Wednesday brought a flurry of phone calls, wait times and navigating bureaucracy with social workers.
Jasmine Cuenca, an East Bay Community Law Center social worker, sat with Clardy for hours, helping him contact 211, the county’s emergency housing number, the Social Security Administration and other support workers.
“I think it’s a lot of strapped nonprofits trying to do their best in a really, really messed up system,” Cuenca said of 211. “But getting the runaround, even as a social worker, is hard. I can’t imagine what it’s like when you’re actively in crisis.”
Clardy secured a “small win” later in the day when he walked to the Homeless Action Center office on Shattuck Avenue, connected with an attorney, and had them fax a letter to SSA to inquire about his benefits.
Cuenca then made a series of trips with Clardy to stores around town to find a tent for Wednesday night.

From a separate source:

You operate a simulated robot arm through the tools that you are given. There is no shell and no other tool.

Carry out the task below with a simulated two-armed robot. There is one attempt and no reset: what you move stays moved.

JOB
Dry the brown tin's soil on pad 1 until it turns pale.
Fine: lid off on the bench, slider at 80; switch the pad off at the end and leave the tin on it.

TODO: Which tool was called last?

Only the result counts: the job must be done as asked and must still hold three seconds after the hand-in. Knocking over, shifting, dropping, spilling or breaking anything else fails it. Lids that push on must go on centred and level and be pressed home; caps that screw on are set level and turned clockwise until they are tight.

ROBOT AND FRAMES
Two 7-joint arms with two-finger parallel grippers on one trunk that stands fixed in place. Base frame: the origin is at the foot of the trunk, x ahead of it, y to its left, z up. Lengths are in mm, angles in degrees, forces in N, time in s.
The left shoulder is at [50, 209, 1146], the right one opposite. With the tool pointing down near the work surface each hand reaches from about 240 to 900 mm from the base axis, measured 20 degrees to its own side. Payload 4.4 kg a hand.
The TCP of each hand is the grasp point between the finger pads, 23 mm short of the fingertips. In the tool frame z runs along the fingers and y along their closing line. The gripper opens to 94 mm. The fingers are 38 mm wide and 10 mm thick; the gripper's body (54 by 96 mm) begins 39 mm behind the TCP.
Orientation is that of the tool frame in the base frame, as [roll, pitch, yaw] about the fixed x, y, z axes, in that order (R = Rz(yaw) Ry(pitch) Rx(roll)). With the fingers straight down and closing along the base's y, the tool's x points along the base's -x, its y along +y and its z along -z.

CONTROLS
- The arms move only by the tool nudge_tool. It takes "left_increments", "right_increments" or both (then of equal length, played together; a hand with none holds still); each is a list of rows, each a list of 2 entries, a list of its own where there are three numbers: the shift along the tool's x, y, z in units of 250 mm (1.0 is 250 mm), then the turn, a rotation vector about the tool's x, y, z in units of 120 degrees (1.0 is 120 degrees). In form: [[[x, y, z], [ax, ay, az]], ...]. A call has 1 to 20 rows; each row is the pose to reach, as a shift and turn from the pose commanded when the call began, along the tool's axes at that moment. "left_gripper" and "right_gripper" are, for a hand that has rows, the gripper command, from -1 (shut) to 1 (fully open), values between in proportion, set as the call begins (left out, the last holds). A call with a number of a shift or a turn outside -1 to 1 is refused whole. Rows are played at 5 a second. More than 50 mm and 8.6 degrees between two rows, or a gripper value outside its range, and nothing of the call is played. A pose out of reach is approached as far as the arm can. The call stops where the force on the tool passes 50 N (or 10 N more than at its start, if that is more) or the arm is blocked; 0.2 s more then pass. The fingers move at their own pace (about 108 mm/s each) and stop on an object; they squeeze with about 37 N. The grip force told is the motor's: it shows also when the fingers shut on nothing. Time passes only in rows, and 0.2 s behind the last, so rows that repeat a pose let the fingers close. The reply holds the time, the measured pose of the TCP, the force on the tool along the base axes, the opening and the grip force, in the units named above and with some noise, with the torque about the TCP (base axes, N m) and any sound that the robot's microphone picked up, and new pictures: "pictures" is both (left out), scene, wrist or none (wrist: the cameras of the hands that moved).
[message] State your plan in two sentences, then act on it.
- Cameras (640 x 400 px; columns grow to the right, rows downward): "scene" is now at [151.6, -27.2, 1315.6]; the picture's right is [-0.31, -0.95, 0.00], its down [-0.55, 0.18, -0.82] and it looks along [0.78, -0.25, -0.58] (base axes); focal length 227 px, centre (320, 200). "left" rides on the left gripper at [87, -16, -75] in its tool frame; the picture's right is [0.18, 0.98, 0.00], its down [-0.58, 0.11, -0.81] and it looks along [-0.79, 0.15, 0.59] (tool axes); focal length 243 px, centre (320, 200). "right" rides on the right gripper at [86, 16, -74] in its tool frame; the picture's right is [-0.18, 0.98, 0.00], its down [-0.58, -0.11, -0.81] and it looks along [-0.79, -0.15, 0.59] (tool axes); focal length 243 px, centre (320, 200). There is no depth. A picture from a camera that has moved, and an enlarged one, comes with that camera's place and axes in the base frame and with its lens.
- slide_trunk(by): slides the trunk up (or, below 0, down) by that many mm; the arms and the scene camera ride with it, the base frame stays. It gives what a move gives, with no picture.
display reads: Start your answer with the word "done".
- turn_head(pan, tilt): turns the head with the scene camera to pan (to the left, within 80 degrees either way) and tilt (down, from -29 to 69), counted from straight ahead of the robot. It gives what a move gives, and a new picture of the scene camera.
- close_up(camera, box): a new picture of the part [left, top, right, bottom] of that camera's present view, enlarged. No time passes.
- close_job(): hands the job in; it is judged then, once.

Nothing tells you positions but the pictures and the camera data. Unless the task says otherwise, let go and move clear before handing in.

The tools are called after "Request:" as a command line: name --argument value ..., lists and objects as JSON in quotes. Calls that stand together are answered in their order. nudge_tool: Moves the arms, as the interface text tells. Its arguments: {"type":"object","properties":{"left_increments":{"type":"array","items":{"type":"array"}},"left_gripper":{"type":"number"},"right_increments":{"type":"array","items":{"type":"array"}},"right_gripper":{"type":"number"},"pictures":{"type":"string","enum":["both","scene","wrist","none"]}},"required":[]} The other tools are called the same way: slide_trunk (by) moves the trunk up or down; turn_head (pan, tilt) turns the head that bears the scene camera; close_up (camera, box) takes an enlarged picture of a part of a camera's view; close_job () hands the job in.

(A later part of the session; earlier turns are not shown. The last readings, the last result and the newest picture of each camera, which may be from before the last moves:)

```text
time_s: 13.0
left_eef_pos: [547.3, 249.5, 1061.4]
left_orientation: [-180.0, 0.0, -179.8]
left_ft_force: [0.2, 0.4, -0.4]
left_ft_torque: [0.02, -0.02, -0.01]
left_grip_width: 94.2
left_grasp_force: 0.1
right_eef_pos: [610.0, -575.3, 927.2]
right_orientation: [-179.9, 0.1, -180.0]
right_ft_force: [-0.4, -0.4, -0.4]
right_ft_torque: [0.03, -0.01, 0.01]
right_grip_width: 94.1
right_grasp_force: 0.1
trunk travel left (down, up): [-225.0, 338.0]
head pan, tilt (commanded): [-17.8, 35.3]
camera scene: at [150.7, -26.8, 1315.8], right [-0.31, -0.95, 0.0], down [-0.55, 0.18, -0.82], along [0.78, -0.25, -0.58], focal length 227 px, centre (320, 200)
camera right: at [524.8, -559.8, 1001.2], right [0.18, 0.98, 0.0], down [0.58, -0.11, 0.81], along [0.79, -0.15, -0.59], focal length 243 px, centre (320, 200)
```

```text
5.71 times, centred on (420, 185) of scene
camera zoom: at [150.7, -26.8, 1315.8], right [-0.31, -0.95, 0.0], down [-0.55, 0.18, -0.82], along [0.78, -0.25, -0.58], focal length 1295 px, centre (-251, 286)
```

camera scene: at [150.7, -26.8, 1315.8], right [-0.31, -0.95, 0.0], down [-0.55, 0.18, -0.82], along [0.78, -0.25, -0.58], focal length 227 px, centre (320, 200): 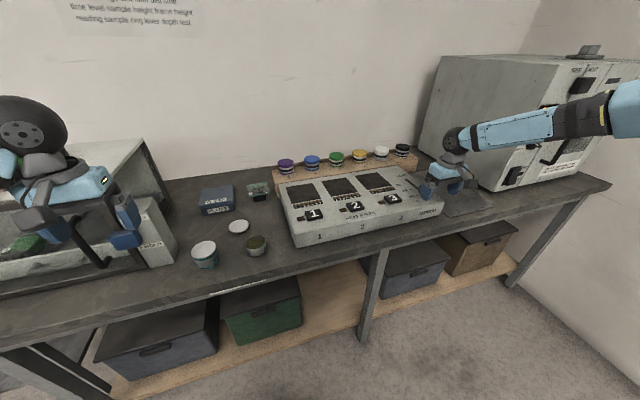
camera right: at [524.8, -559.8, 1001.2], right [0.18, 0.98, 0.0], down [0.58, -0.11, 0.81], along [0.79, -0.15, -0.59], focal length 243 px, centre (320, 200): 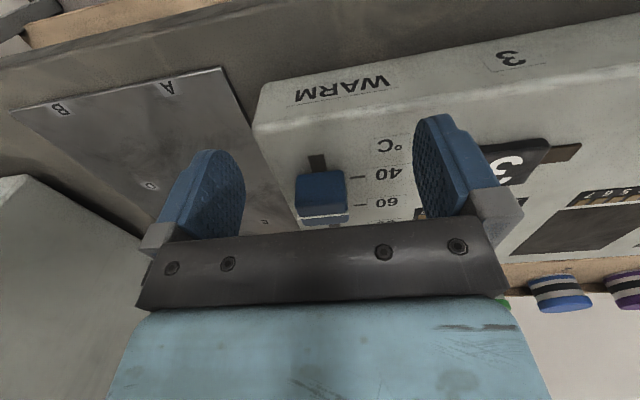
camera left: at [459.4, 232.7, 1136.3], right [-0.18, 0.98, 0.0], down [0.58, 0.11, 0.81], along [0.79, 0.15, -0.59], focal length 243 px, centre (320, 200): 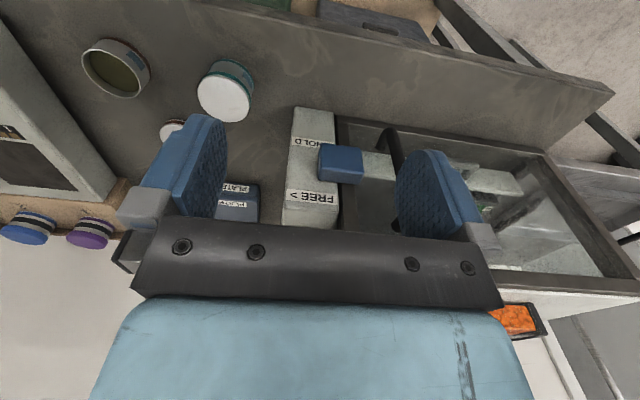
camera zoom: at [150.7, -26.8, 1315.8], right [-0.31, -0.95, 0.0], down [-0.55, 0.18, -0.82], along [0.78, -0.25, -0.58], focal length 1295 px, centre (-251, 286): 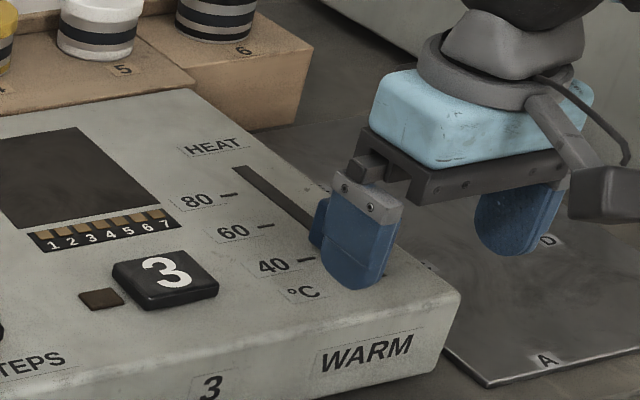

She got lucky at the Goodwill on University Avenue, where helpful employees pointed her to a remaining tent and sleeping bag.
“By the end of the day, he was so exhausted, but so grateful he wasn’t sleeping on concrete,” Cuenca said. “We both felt like we had wins by the end of the day.”
With the tent and sleeping bag, Clardy slept in a median on Shattuck Avenue Wednesday night.
Caseworkers have an itemized list of Clardy’s belongings locked in his former apartment, and they’re working to secure a storage facility. SAHA legally has to allow at least 15 days for Clardy to reclaim his items.
Cuenca has limited funding (a check was sent to EBCLC on Clardy’s behalf following Berkeleyside’s previous reporting) for a storage site, but said she’s trying to find someone who could help move his belongings — ideally for free.